Andrea Meza, ’15, helped to organize Deferred Action for Childhood Arrival (DACA) immigration clinics and Citizenship Clinics as a Pro Bono Scholar. In addition, she worked on a parole packet project in partnership with the Domestic Violence Clinic and helped organize the Mithoff Program’s 2014 and 2015 winter break trips to the Texas Rio Grande Valley. Meza’s personal pro bono work included volunteering for Catholic Charities of Central Texas and Casa Marianella. During her 3L year, she served as President of the Chicano/Hispanic Law Students’ Association and Co-President of Texas Law Fellowships. Meza received an Equal Justice Works Fellowship to work with Raices to assist families in immigration detention in Karnes, Texas, following graduation.
Colleen Mulholland, ’15, worked primarily on immigration projects, including DACA Clinics and Citizenship Clinics, as a Pro Bono Scholar. She also helped organize winter break trips to the Rio Grande Valley in 2014 and 2015. In addition to her work as a Scholar, Mulholland served as a Society Program mentor and was involved in Texas Law Fellowships. Mulholland received a Justice Center Fellowship in Public Interest Law to work with the Equal Justice Center in San Antonio following graduation.
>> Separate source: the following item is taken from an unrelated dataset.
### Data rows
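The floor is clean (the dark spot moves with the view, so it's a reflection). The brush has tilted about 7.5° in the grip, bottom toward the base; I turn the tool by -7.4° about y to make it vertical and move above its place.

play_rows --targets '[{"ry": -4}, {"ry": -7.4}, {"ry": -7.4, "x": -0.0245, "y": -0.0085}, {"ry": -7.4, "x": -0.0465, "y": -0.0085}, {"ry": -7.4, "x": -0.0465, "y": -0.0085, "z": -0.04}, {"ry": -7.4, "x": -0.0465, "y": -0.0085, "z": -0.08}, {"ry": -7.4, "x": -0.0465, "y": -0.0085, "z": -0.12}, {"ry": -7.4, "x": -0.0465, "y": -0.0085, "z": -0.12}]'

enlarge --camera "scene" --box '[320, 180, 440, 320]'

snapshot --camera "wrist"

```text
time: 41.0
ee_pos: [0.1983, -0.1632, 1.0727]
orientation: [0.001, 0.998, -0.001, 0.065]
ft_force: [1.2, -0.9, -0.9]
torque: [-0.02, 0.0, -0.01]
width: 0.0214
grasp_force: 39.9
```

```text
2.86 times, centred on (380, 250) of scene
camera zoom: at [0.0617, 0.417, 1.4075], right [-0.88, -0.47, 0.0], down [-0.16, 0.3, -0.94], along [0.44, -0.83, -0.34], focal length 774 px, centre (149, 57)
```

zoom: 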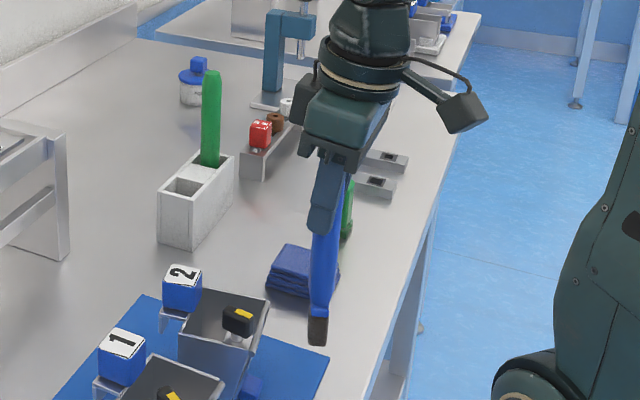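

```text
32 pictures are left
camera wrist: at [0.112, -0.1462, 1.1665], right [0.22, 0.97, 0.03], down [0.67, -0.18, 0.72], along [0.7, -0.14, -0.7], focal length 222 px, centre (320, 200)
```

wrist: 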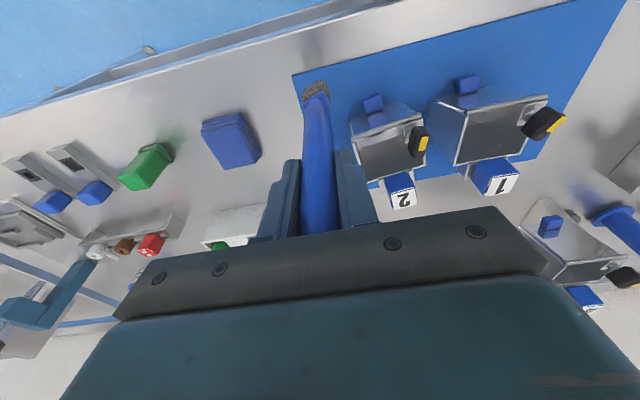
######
Simone Otenaike, ’15, helped to plan the 2014 Mithoff Program winter break trip and worked on materials for multiple Expunction Clinics at which Texas Law students helped people erase or seal their criminal records. Otenaike participated in the 2013 winter break trip and volunteered for the law school’s DACA clinics. She was involved in the Thurgood Marshall Legal Society and the Board of Advocates.
Bryan Zubay, ’16, helped organize and manage Mithoff Program Expunction Clinics to help low-income Texans remove uncharged or acquitted arrests from their criminal records, in order to increase their housing and employment opportunities. Zubay also was on the planning committee for the Pro Bono in January winter break service trip. He was a summer law clerk at the Texas Fair Defense Project and a student in the immigration clinic. He also was a member of American Constitution Society, the Texas International Law Journal, and OUTLaw.